» **Data**:
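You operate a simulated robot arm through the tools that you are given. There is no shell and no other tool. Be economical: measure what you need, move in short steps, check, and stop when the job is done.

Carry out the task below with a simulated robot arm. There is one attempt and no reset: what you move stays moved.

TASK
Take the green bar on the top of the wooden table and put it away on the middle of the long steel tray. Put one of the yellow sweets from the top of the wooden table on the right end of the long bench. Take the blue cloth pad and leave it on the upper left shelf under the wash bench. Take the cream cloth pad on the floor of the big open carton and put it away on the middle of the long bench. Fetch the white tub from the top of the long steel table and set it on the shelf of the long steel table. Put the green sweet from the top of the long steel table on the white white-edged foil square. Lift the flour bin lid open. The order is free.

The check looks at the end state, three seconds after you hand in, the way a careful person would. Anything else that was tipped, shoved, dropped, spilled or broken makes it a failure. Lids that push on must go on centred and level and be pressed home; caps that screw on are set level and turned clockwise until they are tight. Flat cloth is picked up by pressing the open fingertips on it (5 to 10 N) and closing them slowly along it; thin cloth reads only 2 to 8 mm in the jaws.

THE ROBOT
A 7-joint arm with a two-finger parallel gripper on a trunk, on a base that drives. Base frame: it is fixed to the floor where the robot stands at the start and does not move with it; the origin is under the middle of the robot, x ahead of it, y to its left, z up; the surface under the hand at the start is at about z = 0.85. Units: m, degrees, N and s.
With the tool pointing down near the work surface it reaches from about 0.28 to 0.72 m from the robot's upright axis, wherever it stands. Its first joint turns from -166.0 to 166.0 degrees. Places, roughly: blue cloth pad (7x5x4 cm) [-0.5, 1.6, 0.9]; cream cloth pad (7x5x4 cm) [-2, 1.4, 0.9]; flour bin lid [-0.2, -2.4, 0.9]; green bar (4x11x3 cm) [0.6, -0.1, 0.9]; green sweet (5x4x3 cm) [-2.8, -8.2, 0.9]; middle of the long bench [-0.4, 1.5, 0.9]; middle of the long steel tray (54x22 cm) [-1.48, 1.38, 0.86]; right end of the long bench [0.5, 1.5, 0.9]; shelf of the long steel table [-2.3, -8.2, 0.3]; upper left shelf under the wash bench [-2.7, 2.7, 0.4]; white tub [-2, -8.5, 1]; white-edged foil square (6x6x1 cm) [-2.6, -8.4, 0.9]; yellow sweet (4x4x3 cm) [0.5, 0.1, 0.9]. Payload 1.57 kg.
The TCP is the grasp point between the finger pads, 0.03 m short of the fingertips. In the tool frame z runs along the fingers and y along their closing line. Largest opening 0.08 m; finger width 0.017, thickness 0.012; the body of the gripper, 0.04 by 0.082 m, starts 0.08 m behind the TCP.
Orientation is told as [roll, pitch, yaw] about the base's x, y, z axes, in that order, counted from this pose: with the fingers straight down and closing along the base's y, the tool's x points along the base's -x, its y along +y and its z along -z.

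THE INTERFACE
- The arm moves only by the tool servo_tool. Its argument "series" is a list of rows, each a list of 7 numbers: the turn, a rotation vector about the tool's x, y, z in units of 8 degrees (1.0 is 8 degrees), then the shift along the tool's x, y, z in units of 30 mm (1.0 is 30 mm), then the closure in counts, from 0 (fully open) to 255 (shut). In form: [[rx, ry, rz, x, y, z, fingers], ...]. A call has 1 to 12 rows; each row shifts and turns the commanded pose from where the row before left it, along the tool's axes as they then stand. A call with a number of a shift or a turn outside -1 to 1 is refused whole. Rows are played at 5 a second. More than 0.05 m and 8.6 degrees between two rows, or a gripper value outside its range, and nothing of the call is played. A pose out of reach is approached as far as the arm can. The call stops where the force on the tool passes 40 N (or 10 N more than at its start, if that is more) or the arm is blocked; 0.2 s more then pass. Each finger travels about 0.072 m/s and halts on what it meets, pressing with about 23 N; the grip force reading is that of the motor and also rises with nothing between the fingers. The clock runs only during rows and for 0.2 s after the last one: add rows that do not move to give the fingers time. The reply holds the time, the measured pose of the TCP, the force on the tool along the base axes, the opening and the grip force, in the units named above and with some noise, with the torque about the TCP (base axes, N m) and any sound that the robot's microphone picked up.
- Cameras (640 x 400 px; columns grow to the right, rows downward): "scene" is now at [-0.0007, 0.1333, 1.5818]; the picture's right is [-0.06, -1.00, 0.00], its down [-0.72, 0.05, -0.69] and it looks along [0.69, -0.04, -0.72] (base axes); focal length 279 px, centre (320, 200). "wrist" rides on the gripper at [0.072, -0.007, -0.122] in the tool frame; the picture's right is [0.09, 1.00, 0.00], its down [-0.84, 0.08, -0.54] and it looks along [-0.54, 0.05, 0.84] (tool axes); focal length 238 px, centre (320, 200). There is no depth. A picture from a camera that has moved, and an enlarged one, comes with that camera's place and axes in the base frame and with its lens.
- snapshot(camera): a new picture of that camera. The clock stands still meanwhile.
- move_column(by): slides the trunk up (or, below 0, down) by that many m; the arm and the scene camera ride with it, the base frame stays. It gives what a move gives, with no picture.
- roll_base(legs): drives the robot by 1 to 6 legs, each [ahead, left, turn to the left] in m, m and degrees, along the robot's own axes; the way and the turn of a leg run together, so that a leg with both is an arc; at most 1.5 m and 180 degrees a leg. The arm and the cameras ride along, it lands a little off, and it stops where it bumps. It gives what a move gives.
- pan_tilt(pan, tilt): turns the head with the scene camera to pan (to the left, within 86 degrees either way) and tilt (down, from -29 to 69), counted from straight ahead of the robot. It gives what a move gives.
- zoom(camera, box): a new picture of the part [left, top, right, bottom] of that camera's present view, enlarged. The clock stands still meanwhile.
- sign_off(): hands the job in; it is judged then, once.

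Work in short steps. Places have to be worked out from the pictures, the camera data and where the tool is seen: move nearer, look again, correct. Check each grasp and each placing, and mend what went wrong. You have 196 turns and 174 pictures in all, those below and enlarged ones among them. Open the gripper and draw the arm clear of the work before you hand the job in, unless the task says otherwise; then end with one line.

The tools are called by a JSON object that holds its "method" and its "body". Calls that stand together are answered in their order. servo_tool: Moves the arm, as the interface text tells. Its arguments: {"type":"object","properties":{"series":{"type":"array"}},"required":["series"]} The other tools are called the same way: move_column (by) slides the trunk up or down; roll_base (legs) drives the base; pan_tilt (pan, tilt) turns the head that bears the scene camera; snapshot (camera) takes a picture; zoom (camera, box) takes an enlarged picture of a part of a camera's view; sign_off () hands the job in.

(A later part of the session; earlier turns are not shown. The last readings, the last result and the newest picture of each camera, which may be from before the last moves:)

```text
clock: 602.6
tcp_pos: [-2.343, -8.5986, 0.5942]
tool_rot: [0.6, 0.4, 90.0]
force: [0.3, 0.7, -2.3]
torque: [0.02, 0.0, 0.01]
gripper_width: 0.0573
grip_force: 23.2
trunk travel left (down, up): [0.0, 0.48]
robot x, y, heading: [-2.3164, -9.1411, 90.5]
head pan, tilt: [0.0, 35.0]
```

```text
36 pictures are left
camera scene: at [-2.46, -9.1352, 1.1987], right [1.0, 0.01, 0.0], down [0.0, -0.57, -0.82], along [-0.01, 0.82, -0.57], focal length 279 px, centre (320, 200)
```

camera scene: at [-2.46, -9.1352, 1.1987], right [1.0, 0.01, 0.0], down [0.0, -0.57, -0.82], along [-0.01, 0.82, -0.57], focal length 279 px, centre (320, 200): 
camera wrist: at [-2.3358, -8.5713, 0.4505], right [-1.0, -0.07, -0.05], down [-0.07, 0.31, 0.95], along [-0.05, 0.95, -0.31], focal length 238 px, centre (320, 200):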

» **Given problem**: Output the full listing exactly as it stands.

» **Exercise solution**:
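You operate a simulated robot arm through the tools that you are given. There is no shell and no other tool. Be economical: measure what you need, move in short steps, check, and stop when the job is done.

Carry out the task below with a simulated robot arm. There is one attempt and no reset: what you move stays moved.

TASK
Take the green bar on the top of the wooden table and put it away on the middle of the long steel tray. Put one of the yellow sweets from the top of the wooden table on the right end of the long bench. Take the blue cloth pad and leave it on the upper left shelf under the wash bench. Take the cream cloth pad on the floor of the big open carton and put it away on the middle of the long bench. Fetch the white tub from the top of the long steel table and set it on the shelf of the long steel table. Put the green sweet from the top of the long steel table on the white white-edged foil square. Lift the flour bin lid open. The order is free.

The check looks at the end state, three seconds after you hand in, the way a careful person would. Anything else that was tipped, shoved, dropped, spilled or broken makes it a failure. Lids that push on must go on centred and level and be pressed home; caps that screw on are set level and turned clockwise until they are tight. Flat cloth is picked up by pressing the open fingertips on it (5 to 10 N) and closing them slowly along it; thin cloth reads only 2 to 8 mm in the jaws.

THE ROBOT
A 7-joint arm with a two-finger parallel gripper on a trunk, on a base that drives. Base frame: it is fixed to the floor where the robot stands at the start and does not move with it; the origin is under the middle of the robot, x ahead of it, y to its left, z up; the surface under the hand at the start is at about z = 0.85. Units: m, degrees, N and s.
With the tool pointing down near the work surface it reaches from about 0.28 to 0.72 m from the robot's upright axis, wherever it stands. Its first joint turns from -166.0 to 166.0 degrees. Places, roughly: blue cloth pad (7x5x4 cm) [-0.5, 1.6, 0.9]; cream cloth pad (7x5x4 cm) [-2, 1.4, 0.9]; flour bin lid [-0.2, -2.4, 0.9]; green bar (4x11x3 cm) [0.6, -0.1, 0.9]; green sweet (5x4x3 cm) [-2.8, -8.2, 0.9]; middle of the long bench [-0.4, 1.5, 0.9]; middle of the long steel tray (54x22 cm) [-1.48, 1.38, 0.86]; right end of the long bench [0.5, 1.5, 0.9]; shelf of the long steel table [-2.3, -8.2, 0.3]; upper left shelf under the wash bench [-2.7, 2.7, 0.4]; white tub [-2, -8.5, 1]; white-edged foil square (6x6x1 cm) [-2.6, -8.4, 0.9]; yellow sweet (4x4x3 cm) [0.5, 0.1, 0.9]. Payload 1.57 kg.
The TCP is the grasp point between the finger pads, 0.03 m short of the fingertips. In the tool frame z runs along the fingers and y along their closing line. Largest opening 0.08 m; finger width 0.017, thickness 0.012; the body of the gripper, 0.04 by 0.082 m, starts 0.08 m behind the TCP.
Orientation is told as [roll, pitch, yaw] about the base's x, y, z axes, in that order, counted from this pose: with the fingers straight down and closing along the base's y, the tool's x points along the base's -x, its y along +y and its z along -z.

THE INTERFACE
- The arm moves only by the tool servo_tool. Its argument "series" is a list of rows, each a list of 7 numbers: the turn, a rotation vector about the tool's x, y, z in units of 8 degrees (1.0 is 8 degrees), then the shift along the tool's x, y, z in units of 30 mm (1.0 is 30 mm), then the closure in counts, from 0 (fully open) to 255 (shut). In form: [[rx, ry, rz, x, y, z, fingers], ...]. A call has 1 to 12 rows; each row shifts and turns the commanded pose from where the row before left it, along the tool's axes as they then stand. A call with a number of a shift or a turn outside -1 to 1 is refused whole. Rows are played at 5 a second. More than 0.05 m and 8.6 degrees between two rows, or a gripper value outside its range, and nothing of the call is played. A pose out of reach is approached as far as the arm can. The call stops where the force on the tool passes 40 N (or 10 N more than at its start, if that is more) or the arm is blocked; 0.2 s more then pass. Each finger travels about 0.072 m/s and halts on what it meets, pressing with about 23 N; the grip force reading is that of the motor and also rises with nothing between the fingers. The clock runs only during rows and for 0.2 s after the last one: add rows that do not move to give the fingers time. The reply holds the time, the measured pose of the TCP, the force on the tool along the base axes, the opening and the grip force, in the units named above and with some noise, with the torque about the TCP (base axes, N m) and any sound that the robot's microphone picked up.
- Cameras (640 x 400 px; columns grow to the right, rows downward): "scene" is now at [-0.0007, 0.1333, 1.5818]; the picture's right is [-0.06, -1.00, 0.00], its down [-0.72, 0.05, -0.69] and it looks along [0.69, -0.04, -0.72] (base axes); focal length 279 px, centre (320, 200). "wrist" rides on the gripper at [0.072, -0.007, -0.122] in the tool frame; the picture's right is [0.09, 1.00, 0.00], its down [-0.84, 0.08, -0.54] and it looks along [-0.54, 0.05, 0.84] (tool axes); focal length 238 px, centre (320, 200). There is no depth. A picture from a camera that has moved, and an enlarged one, comes with that camera's place and axes in the base frame and with its lens.
- snapshot(camera): a new picture of that camera. The clock stands still meanwhile.
- move_column(by): slides the trunk up (or, below 0, down) by that many m; the arm and the scene camera ride with it, the base frame stays. It gives what a move gives, with no picture.
- roll_base(legs): drives the robot by 1 to 6 legs, each [ahead, left, turn to the left] in m, m and degrees, along the robot's own axes; the way and the turn of a leg run together, so that a leg with both is an arc; at most 1.5 m and 180 degrees a leg. The arm and the cameras ride along, it lands a little off, and it stops where it bumps. It gives what a move gives.
- pan_tilt(pan, tilt): turns the head with the scene camera to pan (to the left, within 86 degrees either way) and tilt (down, from -29 to 69), counted from straight ahead of the robot. It gives what a move gives.
- zoom(camera, box): a new picture of the part [left, top, right, bottom] of that camera's present view, enlarged. The clock stands still meanwhile.
- sign_off(): hands the job in; it is judged then, once.

Work in short steps. Places have to be worked out from the pictures, the camera data and where the tool is seen: move nearer, look again, correct. Check each grasp and each placing, and mend what went wrong. You have 196 turns and 174 pictures in all, those below and enlarged ones among them. Open the gripper and draw the arm clear of the work before you hand the job in, unless the task says otherwise; then end with one line.

The tools are called by a JSON object that holds its "method" and its "body". Calls that stand together are answered in their order. servo_tool: Moves the arm, as the interface text tells. Its arguments: {"type":"object","properties":{"series":{"type":"array"}},"required":["series"]} The other tools are called the same way: move_column (by) slides the trunk up or down; roll_base (legs) drives the base; pan_tilt (pan, tilt) turns the head that bears the scene camera; snapshot (camera) takes a picture; zoom (camera, box) takes an enlarged picture of a part of a camera's view; sign_off () hands the job in.

(A later part of the session; earlier turns are not shown. The last readings, the last result and the newest picture of each camera, which may be from before the last moves:)

```text
clock: 602.6
tcp_pos: [-2.343, -8.5986, 0.5942]
tool_rot: [0.6, 0.4, 90.0]
force: [0.3, 0.7, -2.3]
torque: [0.02, 0.0, 0.01]
gripper_width: 0.0573
grip_force: 23.2
trunk travel left (down, up): [0.0, 0.48]
robot x, y, heading: [-2.3164, -9.1411, 90.5]
head pan, tilt: [0.0, 35.0]
```

```text
36 pictures are left
camera scene: at [-2.46, -9.1352, 1.1987], right [1.0, 0.01, 0.0], down [0.0, -0.57, -0.82], along [-0.01, 0.82, -0.57], focal length 279 px, centre (320, 200)
```

camera scene: at [-2.46, -9.1352, 1.1987], right [1.0, 0.01, 0.0], down [0.0, -0.57, -0.82], along [-0.01, 0.82, -0.57], focal length 279 px, centre (320, 200): 
camera wrist: at [-2.3358, -8.5713, 0.4505], right [-1.0, -0.07, -0.05], down [-0.07, 0.31, 0.95], along [-0.05, 0.95, -0.31], focal length 238 px, centre (320, 200):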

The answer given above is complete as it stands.